>> start PROVIDED PASSAGE

I wrote:
> I think what we have to do is use a different dummy value for the node
> label of a pushed-down allTheSame tuple than we do for end-of-string.
> This requires widening the node labels from uint8 to (at least) int16.
> However, I think that's essentially free because pass-by-value node
> labels are stored as Datums anyway. In fact, it might even be upward
> compatible, at least for cases that aren't broken today.
Here's a draft patch along these lines. AFAICT it is fully upward
compatible with existing indexes, although in cases where the current code
creates a zero node label for strings ending at that level, this code will
choose to push new strings into a new child node with label -1 instead, so
that there's some very small added inefficiency. I don't think we need to
tell people to reindex if we use this fix, though. I went with new
dummy labels of -1 and -2 partially so that an existing zero label would
not be a hazard for future insertions, and partly with the thought that if
we ever allow embedded \0 in strings, this coding would be able to handle
it with minimal adjustment.
Note that this fix slightly reduces the maximum safe length of a prefix
string (SPGIST_MAX_PREFIX_LENGTH). In an existing index, there might be
prefixes longer than that. The code will still work, but it's
theoretically possible that addition of nodes to such a tuple could result
in "SPGiST inner tuple size exceeds maximum" errors, if you managed to
populate all possible next-byte values at that tuple. I think the odds of
this being a problem in the field are negligible (and if it did happen,
reindexing would fix the problem).
regards, tom lane
diff --git a/src/backend/access/spgist/spgtextproc.c b/src/backend/access/spgist/spgtextproc.c
index 5b7a5a0..b278916 100644
*** a/src/backend/access/spgist/spgtextproc.c
--- b/src/backend/access/spgist/spgtextproc.c
***************
*** 3,8 ****
--- 3,34 ----
* spgtextproc.c
* implementation of radix tree (compressed trie) over text
*
+ * In a text_ops SPGiST index, inner tuples can have a prefix which is the
+ * common prefix of all strings indexed under that tuple. The node labels
+ * represent the next byte of the string(s) after the prefix. Assuming we
+ * always use the longest possible prefix, we will get more than one node
+ * label unless the prefix length is restricted by SPGIST_MAX_PREFIX_LENGTH.
+ *
+ * To reconstruct the indexed string for any index entry, concatenate the
+ * inner-tuple prefixes and node labels starting at the root and working
+ * down to the leaf entry, then append the datum in the leaf entry.
+ * (While descending the tree, "level" is the number of bytes reconstructed
+ * so far.)
+ *
+ * However, there are two special cases for node labels: -1 indicates that
+ * there are no more bytes after the prefix-so-far, and -2 indicates that we
+ * had to split an existing prefix-less allTheSame tuple (in such a case we
+ * have to create a node label that doesn't correspond to any string byte).

>> end PROVIDED PASSAGE

## DO THIS
Set down the provided passage as it stands from "Here's a draft" to "with minimal adjustment.", and nothing more.

>> start LISTED RECORDS

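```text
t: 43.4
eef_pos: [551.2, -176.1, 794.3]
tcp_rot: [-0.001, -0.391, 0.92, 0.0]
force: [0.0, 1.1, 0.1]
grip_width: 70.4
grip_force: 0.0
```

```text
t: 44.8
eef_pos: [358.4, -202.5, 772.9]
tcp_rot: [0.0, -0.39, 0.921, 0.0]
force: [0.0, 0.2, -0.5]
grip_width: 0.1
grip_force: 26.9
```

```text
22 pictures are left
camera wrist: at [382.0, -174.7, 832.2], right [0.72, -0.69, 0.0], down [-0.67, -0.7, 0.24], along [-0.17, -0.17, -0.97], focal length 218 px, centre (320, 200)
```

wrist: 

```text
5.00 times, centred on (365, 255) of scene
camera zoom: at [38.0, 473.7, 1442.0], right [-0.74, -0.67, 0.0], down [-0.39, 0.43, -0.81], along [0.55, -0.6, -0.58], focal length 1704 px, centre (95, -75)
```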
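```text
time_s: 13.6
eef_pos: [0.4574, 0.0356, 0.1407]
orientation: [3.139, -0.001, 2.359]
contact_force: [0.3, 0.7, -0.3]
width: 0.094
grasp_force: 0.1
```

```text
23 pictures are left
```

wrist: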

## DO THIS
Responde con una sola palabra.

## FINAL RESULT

>> end LISTED RECORDS

## FINAL RESULT
Here's a draft patch along these lines. AFAICT it is fully upward
compatible with existing indexes, although in cases where the current code
creates a zero node label for strings ending at that level, this code will
choose to push new strings into a new child node with label -1 instead, so
that there's some very small added inefficiency. I don't think we need to
tell people to reindex if we use this fix, though. I went with new
dummy labels of -1 and -2 partially so that an existing zero label would
not be a hazard for future insertions, and partly with the thought that if
we ever allow embedded \0 in strings, this coding would be able to handle
it with minimal adjustment.